**EXERCISE DIRECTIONS**: Collect each line containing "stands".

((

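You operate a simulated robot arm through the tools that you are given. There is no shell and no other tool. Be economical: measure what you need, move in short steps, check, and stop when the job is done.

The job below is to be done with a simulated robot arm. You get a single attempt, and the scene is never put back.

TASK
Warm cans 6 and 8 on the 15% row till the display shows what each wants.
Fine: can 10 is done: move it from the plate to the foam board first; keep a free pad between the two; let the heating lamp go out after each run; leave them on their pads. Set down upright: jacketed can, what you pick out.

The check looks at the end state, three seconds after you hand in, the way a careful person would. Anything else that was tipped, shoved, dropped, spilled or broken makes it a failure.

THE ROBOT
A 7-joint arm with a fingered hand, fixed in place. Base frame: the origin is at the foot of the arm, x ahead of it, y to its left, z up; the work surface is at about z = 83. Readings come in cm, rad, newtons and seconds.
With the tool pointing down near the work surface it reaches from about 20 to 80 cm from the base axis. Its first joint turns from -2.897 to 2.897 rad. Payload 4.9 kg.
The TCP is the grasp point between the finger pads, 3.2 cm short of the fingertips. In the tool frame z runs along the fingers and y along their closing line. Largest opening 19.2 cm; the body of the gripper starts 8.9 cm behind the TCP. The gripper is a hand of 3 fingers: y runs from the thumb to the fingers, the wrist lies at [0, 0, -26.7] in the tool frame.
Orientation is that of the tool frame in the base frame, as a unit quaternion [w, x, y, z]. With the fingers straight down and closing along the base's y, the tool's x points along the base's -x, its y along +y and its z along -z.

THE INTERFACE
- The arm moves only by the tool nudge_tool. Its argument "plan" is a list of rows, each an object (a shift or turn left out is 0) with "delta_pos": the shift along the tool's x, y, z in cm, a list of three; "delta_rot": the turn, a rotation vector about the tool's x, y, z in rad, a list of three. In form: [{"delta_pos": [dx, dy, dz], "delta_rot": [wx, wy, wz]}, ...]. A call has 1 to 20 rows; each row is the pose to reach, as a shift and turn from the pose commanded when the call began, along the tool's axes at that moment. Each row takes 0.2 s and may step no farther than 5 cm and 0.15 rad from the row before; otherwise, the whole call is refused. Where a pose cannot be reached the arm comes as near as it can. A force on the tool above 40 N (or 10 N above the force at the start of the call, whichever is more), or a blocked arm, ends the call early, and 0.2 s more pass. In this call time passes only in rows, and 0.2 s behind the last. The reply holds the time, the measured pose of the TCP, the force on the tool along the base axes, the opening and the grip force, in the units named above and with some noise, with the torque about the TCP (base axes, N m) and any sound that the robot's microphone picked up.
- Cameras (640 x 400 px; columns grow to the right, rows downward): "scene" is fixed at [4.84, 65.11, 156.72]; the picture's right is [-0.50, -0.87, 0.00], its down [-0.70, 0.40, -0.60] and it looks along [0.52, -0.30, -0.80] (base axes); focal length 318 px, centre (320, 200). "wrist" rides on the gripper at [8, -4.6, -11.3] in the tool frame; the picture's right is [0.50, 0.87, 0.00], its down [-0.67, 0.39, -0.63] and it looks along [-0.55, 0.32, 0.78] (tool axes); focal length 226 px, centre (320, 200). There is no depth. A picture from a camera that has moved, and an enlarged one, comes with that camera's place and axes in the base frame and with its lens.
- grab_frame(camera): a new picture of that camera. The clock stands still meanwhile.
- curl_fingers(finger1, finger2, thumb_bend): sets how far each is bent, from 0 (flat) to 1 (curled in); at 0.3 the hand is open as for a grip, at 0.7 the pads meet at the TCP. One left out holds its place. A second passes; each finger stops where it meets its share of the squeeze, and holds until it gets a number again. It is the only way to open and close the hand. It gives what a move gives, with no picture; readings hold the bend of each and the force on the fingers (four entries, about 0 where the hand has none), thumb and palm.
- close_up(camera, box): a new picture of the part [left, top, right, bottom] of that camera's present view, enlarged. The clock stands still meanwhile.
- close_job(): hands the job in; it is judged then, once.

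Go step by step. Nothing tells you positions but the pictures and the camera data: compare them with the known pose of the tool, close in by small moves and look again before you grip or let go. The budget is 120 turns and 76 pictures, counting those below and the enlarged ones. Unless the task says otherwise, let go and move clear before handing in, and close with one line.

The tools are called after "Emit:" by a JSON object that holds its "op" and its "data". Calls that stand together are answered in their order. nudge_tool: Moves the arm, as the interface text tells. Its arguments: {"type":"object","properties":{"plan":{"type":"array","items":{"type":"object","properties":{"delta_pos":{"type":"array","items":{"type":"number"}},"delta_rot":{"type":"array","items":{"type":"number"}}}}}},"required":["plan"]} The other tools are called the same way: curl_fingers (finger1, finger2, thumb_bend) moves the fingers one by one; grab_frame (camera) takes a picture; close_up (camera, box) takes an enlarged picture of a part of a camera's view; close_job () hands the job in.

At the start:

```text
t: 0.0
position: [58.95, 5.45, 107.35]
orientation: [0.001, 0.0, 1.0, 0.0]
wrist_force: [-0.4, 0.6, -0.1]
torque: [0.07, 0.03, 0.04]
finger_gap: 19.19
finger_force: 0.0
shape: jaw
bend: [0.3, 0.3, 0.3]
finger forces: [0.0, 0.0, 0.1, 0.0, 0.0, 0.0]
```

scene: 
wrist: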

))

**TASK ANSWER**:
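- grab_frame(camera): a new picture of that camera. The clock stands still meanwhile.
- close_up(camera, box): a new picture of the part [left, top, right, bottom] of that camera's present view, enlarged. The clock stands still meanwhile.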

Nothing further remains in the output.